* _SELECTION_:
_ _ _ _

The highly restrictive environment of the Austrian court was not enough to repress Maximilian's natural openness. He was joyful, highly charismatic and able to captivate those around him with ease. Although he was a charming boy, he was also undisciplined. He mocked his teachers and was often the instigator of pranks—even including his uncle, Emperor Ferdinand I, among his victims. Nonetheless Maximilian was very popular. His attempts to outshine his older brother and ability to charm opened a rift with the aloof and self-contained Franz Joseph that would widen as years passed, and the times when both were close friends in childhood would be all but forgotten.
In 1848, revolutions erupted across Europe. In the face of protests and riots, Emperor Ferdinand I abdicated in favor of Maximilian's brother, who became Francis Joseph I. Maximilian accompanied him on campaigns to put down rebellions throughout the Empire. Only in 1849 would the revolution be stamped out in Austria, with hundreds of rebels executed and thousands imprisoned. Maximilian was horrified at what he regarded as senseless brutality and openly complained about it. He would later remark: "We call our age the Age of Enlightenment, but there are cities in Europe where, in the future, men will look back in horror and amazement at the injustice of tribunals, which in a spirit of vengeance condemned to death those whose only crime lay in wanting something different to the arbitrary rule of governments which placed themselves above the law."
Commander in Chief
Maximilian was a particularly clever boy who displayed considerable culture in his taste for the arts, and he demonstrated an early interest in science, especially botany. When he entered military service, he was trained in the Austrian Navy. He threw himself into this career with so much zeal that he quickly rose to high command.
He was made a lieutenant in the navy at the age of eighteen. In 1854, he sailed as commander in the corvette Minerva, on an exploring expedition along the coast of Albania and Dalmatia. Maximilian was especially interested in the maritime and undertook many long-distance journeys (for Brazil) on the frigate Elisabeth. In 1854, he was only 22 years—as a younger brother of the Emperor, and thus a member of the ruling family—he was appointed as commander in chief of the Austrian Navy (1854–1861), which he reorganized in the following years. Like Archduke Friedrich (1821–1847) before him, Maximilian had a keen private interest in the fleet, and with him the Austrian naval force gained an influential supporter from the ranks of the Imperial Family. This was crucial as sea power was never a priority of Austrian foreign policy and the navy itself was relatively little known or supported by the public. It was only able to draw significant public attention and funds when it was actively supported by an imperial prince. As Commander-in-Chief, Maximilian carried out many reforms to modernise the naval forces, and was instrumental in creating the naval port at Trieste and Pola (now Pula) as well as the battle fleet with which admiral Wilhelm von Tegetthoff would later secure his victories. He also initiated a large-scale scientific expedition (1857–1859) during which the frigate SMS Novara became the first Austrian warship to circumnavigate the globe.

_ _ _ _

* _DATASET CONTENT_:
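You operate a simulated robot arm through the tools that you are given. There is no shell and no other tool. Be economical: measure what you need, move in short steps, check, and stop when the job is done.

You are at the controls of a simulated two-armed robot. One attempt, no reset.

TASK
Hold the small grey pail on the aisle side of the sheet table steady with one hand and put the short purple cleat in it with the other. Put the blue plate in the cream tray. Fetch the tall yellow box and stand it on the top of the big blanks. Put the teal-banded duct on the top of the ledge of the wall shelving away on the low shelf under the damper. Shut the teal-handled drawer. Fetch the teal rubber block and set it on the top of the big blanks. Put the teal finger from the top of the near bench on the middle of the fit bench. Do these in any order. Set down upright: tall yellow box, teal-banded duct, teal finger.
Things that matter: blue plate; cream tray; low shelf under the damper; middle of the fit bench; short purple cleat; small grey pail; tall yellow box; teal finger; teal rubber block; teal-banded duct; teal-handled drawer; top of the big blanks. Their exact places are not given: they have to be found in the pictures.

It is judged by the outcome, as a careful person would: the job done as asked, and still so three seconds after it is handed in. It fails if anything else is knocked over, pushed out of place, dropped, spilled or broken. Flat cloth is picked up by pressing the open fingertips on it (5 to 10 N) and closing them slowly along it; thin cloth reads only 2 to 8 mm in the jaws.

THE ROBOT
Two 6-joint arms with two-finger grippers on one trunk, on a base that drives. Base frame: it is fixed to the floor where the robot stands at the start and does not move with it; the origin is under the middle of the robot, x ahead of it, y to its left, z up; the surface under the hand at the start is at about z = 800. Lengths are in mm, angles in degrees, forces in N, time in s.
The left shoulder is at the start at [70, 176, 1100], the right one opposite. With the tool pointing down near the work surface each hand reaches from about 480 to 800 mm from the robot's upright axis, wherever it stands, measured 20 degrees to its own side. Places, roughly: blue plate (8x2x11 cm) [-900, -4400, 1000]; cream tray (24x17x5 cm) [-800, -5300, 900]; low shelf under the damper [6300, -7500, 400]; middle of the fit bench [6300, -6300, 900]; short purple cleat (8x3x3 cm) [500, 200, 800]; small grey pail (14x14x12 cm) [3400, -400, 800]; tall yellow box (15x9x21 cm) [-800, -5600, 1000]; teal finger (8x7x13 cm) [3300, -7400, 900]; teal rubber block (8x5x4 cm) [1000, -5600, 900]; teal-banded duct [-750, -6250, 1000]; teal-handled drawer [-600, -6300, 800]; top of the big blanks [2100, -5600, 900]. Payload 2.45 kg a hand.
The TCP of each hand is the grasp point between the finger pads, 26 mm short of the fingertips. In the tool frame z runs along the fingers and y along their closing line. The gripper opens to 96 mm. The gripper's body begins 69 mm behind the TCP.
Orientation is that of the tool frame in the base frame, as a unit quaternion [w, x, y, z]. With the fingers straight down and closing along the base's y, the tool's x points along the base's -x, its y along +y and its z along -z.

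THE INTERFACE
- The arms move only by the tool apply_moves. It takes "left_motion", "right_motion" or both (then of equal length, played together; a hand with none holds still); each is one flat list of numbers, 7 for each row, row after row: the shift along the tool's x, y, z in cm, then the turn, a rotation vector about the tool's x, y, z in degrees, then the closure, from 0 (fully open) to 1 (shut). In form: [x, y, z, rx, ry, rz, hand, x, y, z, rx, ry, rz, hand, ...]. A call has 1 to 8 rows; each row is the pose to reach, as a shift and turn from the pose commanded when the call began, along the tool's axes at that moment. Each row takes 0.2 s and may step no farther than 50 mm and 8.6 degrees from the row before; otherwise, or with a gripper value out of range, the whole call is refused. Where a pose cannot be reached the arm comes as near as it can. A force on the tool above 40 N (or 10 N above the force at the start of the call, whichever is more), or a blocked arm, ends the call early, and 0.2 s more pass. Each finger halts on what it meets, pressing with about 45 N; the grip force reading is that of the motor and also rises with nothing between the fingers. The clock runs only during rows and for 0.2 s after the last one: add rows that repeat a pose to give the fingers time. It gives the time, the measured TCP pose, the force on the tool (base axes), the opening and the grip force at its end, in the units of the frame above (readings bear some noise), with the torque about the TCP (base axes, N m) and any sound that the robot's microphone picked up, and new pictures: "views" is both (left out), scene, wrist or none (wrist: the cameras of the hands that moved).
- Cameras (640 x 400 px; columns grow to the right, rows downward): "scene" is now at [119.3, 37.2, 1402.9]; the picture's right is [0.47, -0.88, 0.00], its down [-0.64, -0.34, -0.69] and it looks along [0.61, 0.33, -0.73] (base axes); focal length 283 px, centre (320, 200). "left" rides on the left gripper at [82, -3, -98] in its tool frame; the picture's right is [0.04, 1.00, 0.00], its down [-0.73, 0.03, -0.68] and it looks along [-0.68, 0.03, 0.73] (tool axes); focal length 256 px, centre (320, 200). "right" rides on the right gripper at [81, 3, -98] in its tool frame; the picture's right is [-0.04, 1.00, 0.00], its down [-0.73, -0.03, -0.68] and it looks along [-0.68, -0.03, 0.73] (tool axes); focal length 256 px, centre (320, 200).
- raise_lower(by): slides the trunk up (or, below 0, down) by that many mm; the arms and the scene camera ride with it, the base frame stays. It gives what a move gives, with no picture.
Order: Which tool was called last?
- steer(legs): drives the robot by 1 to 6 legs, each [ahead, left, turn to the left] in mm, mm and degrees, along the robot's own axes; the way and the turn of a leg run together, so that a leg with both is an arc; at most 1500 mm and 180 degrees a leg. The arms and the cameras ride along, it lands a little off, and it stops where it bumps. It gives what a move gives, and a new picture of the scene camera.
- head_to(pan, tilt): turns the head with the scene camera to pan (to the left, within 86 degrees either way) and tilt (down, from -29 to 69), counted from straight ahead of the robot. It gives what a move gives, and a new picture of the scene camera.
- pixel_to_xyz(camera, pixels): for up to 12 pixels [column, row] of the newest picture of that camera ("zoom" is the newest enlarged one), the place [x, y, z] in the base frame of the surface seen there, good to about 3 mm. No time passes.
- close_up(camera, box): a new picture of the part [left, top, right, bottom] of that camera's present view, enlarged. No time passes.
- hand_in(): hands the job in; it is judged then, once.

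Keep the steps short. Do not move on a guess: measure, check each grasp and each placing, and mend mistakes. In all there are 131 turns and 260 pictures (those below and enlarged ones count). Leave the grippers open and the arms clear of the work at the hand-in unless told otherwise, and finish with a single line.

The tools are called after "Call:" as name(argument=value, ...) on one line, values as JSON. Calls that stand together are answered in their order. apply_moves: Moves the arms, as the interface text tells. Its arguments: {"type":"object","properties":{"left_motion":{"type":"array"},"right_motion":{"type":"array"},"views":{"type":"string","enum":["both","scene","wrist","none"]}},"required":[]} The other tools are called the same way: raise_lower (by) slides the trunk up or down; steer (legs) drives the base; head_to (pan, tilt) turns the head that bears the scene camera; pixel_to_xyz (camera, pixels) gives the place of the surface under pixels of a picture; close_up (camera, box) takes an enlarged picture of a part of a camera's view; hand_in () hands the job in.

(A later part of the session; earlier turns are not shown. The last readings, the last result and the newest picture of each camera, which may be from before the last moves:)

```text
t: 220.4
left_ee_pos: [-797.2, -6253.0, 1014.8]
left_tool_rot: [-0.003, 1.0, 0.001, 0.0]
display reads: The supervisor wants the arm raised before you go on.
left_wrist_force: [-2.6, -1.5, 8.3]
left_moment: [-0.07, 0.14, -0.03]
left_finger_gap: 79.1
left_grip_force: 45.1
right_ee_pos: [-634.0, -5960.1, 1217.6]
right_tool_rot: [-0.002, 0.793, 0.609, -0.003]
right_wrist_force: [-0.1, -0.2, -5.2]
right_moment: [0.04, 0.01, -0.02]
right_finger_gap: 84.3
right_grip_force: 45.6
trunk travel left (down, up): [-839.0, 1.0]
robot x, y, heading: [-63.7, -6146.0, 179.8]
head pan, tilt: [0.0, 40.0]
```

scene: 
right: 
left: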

_ _ _ _

* _PROBLEMS_:
• a. Return the exact lines from the line with "- close_up(camera, box): a" to the line with "- hand_in(): hands", inclusive of both, with nothing added.
• b. Supply the part of the selection that comes after its last sentence.

* _ANSWERS FOR THIS EXERCISE_:
• a.
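- close_up(camera, box): a new picture of the part [left, top, right, bottom] of that camera's present view, enlarged. No time passes.
- hand_in(): hands the job in; it is judged then, once.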

• b.
Viceroy of Lombardy-Venetia
In his political views, Archduke Maximilian was very much influenced by the progressive ideas in vogue at the time. He had a reputation as a liberal, and this was one of several considerations leading to his appointment as Viceroy of the Kingdom of Lombardy–Venetia in February 1857. Emperor Franz Joseph had decided on the need to replace the elderly soldier Joseph Radetzky von Radetz in this position; to divert growing discontent amongst the Italian population through token liberalization; and finally to encourage a degree of personal loyalty to the Habsburg dynasty.
On 27 July 1857, in Brussels, Archduke Maximilian married his second cousin Princess Charlotte of Belgium (later known as Empress Carlota of Mexico), the daughter of Leopold I, King of the Belgians and Louise-Marie of France. She was first cousin to both Queen Victoria and Prince Albert. Maximilian and Charlotte had no children together.
They lived as the Austrian regents in Milan or Viceroys of Lombardy-Venetia from 1857 until 1859, when Emperor Francis Joseph, angered by his brother's liberal policies, dismissed him. Shortly after, Austria lost control of most of its Italian possessions. Maximilian then retired to Trieste, near which he built the castle Miramare. At the same time the couple acquired a converted monastery on the island of Lokrum as a holiday residence. Both estates had extensive gardens, reflecting Maximilian's horticultural interests.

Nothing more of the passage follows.